▶ _Data shown_
══════════════════════════════

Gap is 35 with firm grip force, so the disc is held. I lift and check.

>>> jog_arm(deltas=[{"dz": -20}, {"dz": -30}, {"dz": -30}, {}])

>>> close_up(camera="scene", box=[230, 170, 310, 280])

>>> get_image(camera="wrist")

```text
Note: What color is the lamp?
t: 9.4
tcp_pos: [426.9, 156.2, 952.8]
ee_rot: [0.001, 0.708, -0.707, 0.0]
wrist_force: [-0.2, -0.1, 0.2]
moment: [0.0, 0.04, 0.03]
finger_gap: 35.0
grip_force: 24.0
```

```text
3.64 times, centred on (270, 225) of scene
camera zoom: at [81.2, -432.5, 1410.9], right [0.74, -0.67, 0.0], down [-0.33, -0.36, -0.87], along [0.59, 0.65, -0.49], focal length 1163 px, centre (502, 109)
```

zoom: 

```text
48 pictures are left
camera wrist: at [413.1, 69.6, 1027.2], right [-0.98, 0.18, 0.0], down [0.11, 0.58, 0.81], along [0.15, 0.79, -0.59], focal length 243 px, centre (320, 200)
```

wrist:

══════════════════════════════

▶ _Document passage_
3 Ways You Can Help the Victims of the Sri Lanka Bombings
The Colombo massacre is a devastating reminder of the prevalence of religious intolerance.
Around 300 people were killed and more than 500 were injured in a series of bombings that ripped through Sri Lanka’s capital Colombo on Sunday.
The bombings were carried out by an obscure radical Islamic group and targeted churches, hotels, and other sites in an apparent attack on Christians celebrating the religious holiday Easter.
Authorities have apprehended 24 people in connection with the bombings and the government has shut down various social media sites to stem the flow of misinformation and reduce the risk of additional violence.
The tragedy is a frightening example of how religious intolerance often takes the form of murderous violence around the world.
In the aftermath of the brutal terror attack, here are three things you can do to help the victims. Since the situation is still unfolding, we’ll update this list as more information arrives.
1. Donate to relief organizations
Thousands of people were affected by the violence on Sunday and it will likely take communities months and years to recover from the loss of life, injuries, and trauma sustained.
International relief organizations such as the Red Cross are working to provide material assistance and stage blood drives. Various crowdsourcing efforts are underway to help people pay for health care and damaged infrastructure. Local nonprofits, meanwhile, will be crucial in helping the broader Colombo community recover from this tragedy.
If you’re near Colombo, Sri Lanka, and you have the means, nonprofits such as Volunteer Sri Lanka are looking for volunteers to help out in affected areas. This could mean carrying and delivering supplies, helping at hospitals, teaching children, or caring for the elderly.

══════════════════════════════

▶ _Set problem 1_
Set down the document passage as it stands from "Around 300 people" to "around the world.", and nothing more.
▶ _Set problem 2_
Add the next paragraphs of the document passage.

▶ _Answer 1_
Around 300 people were killed and more than 500 were injured in a series of bombings that ripped through Sri Lanka’s capital Colombo on Sunday.
The bombings were carried out by an obscure radical Islamic group and targeted churches, hotels, and other sites in an apparent attack on Christians celebrating the religious holiday Easter.
Authorities have apprehended 24 people in connection with the bombings and the government has shut down various social media sites to stem the flow of misinformation and reduce the risk of additional violence.
The tragedy is a frightening example of how religious intolerance often takes the form of murderous violence around the world.

▶ _Answer 2_
In the aftermath of any tragedy, it’s always helpful to research volunteering opportunities because aid organizations are often strapped for resources.
3. Promote tolerance
The Colombo massacre is a devastating reminder of the prevalence of religious intolerance, prejudice, and social division around the world.
Across Asia, religious minorities have often been subjected to horrifying campaigns of violence and oppression in recent years. Rohingya Muslims in Myanmar’s Rakhine state were forced to flee the country when a genocidal campaign was waged against them. In China, the Uighur Muslim minority has been rounded up and put into concentration camps by the government. And in India, the Hindu majority has regularly stoked violence against the country’s Muslim population.
It’s not just Asia, either. Violence against people of color and ethnic minorities is rampant in all countries from Brazil to the United States to Italy to Iraq, and it’s often fueled by online hate speech.
You can help to counter this hatred by promoting tolerance and acceptance online, rebutting people who spread misinformation and prejudiced views, and joining interfaith groups that focus on building bridges between communities.